**JOB**:
From the listing below, extract every line containing "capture".

— start of RECORDED DATA —

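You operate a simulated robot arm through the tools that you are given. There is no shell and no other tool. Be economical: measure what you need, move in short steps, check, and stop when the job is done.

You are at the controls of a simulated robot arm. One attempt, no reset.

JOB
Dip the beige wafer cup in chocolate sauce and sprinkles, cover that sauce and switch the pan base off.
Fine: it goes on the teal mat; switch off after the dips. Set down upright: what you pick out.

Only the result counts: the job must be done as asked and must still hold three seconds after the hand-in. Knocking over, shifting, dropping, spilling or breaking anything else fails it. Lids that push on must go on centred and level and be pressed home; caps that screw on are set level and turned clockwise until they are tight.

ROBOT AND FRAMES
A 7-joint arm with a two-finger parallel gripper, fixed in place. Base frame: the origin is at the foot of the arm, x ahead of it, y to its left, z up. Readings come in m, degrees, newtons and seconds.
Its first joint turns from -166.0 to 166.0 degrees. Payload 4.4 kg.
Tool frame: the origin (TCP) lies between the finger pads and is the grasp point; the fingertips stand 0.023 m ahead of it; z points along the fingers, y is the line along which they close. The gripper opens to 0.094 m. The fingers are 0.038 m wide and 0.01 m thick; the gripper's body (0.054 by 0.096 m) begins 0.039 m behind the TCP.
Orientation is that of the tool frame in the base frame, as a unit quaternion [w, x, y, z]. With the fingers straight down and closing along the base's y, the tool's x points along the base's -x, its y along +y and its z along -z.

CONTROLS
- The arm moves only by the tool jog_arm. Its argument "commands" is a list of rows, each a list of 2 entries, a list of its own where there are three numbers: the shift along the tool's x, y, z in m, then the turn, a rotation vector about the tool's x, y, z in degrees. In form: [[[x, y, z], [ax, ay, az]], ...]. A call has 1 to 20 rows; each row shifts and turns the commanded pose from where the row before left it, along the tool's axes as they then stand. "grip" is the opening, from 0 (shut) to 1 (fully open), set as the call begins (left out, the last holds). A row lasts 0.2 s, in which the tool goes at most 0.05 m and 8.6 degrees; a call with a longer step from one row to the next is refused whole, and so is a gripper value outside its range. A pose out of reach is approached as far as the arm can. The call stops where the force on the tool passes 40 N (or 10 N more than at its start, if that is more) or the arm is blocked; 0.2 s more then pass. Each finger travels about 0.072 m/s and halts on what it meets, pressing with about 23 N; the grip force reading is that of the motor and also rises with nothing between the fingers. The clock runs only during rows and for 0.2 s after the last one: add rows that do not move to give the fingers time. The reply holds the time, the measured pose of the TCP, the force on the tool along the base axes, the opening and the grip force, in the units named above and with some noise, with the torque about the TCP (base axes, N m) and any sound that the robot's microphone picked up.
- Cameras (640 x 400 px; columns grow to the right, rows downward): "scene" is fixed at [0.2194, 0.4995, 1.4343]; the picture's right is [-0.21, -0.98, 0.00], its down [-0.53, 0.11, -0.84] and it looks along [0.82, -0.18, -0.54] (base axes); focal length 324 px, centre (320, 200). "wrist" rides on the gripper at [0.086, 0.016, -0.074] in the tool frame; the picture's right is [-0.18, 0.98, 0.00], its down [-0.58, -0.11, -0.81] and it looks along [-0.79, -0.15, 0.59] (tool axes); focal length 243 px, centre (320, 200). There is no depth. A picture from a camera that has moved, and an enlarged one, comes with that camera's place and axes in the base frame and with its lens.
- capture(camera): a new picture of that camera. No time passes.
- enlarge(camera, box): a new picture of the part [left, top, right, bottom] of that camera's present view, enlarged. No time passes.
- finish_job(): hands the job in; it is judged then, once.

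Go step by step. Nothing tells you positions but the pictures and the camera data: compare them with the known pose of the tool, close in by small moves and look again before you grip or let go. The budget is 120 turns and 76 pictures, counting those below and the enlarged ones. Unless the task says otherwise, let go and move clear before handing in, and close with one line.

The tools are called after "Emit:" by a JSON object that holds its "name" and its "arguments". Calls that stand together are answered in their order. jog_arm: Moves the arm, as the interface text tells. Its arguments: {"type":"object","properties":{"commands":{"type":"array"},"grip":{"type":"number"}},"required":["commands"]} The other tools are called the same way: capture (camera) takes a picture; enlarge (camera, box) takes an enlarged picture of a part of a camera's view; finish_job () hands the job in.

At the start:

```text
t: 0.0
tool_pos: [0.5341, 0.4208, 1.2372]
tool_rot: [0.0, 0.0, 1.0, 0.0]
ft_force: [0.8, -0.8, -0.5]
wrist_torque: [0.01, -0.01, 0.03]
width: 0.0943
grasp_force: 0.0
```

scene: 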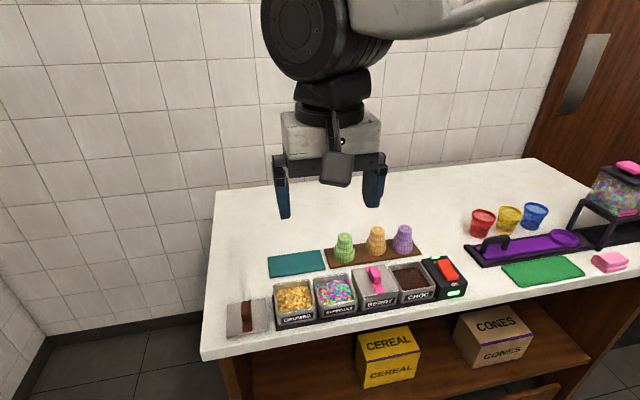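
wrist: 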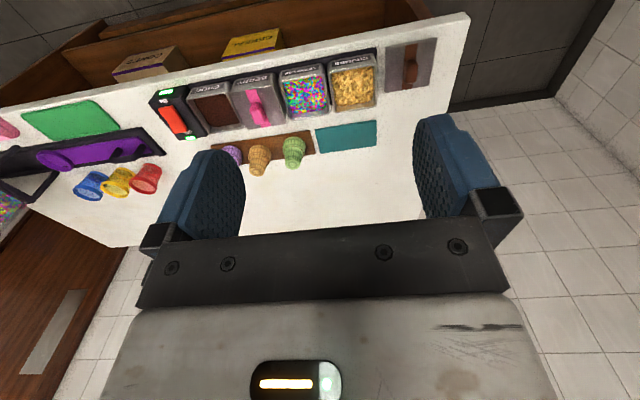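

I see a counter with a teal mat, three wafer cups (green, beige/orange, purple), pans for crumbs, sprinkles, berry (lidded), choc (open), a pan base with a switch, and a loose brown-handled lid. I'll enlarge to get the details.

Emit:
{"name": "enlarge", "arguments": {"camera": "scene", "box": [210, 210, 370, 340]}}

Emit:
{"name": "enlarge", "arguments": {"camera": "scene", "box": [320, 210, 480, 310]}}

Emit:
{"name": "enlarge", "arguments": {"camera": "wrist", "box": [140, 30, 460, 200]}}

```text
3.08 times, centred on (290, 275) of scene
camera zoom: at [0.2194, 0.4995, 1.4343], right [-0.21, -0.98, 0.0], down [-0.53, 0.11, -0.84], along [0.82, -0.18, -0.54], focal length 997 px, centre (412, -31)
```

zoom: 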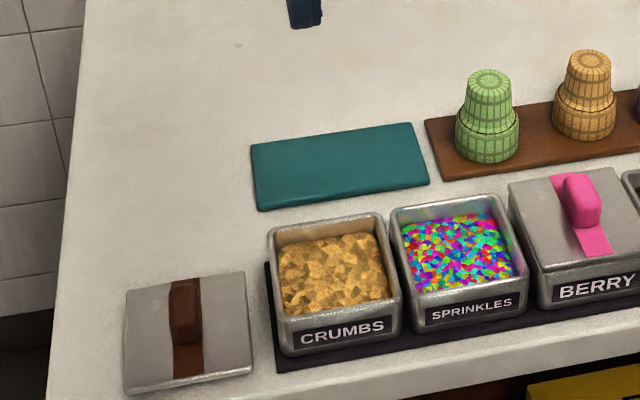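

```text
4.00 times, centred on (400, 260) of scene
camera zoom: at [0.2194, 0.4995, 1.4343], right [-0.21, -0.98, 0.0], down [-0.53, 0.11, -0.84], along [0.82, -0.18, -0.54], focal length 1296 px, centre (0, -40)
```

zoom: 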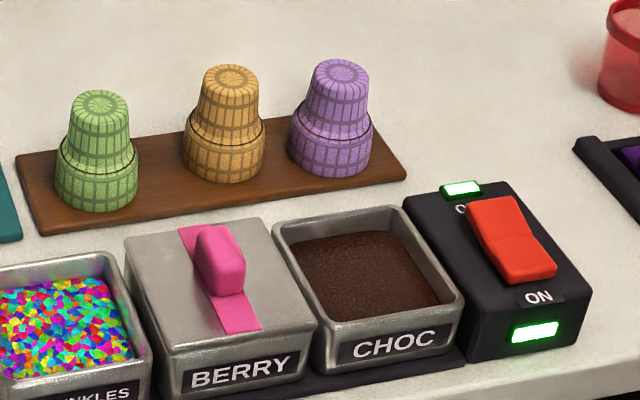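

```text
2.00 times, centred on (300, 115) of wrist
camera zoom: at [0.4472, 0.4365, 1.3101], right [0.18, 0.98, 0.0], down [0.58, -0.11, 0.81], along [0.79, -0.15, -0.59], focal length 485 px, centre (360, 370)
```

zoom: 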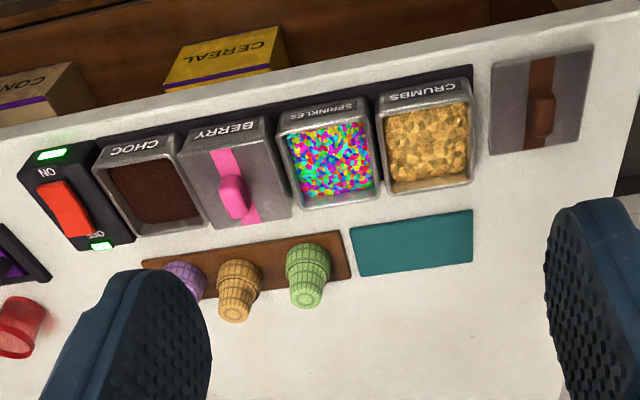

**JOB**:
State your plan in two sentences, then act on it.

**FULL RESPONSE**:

— end of RECORDED DATA —

**FULL RESPONSE**:
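- capture(camera): a new picture of that camera. No time passes.
The tools are called after "Emit:" by a JSON object that holds its "name" and its "arguments". Calls that stand together are answered in their order. jog_arm: Moves the arm, as the interface text tells. Its arguments: {"type":"object","properties":{"commands":{"type":"array"},"grip":{"type":"number"}},"required":["commands"]} The other tools are called the same way: capture (camera) takes a picture; enlarge (camera, box) takes an enlarged picture of a part of a camera's view; finish_job () hands the job in.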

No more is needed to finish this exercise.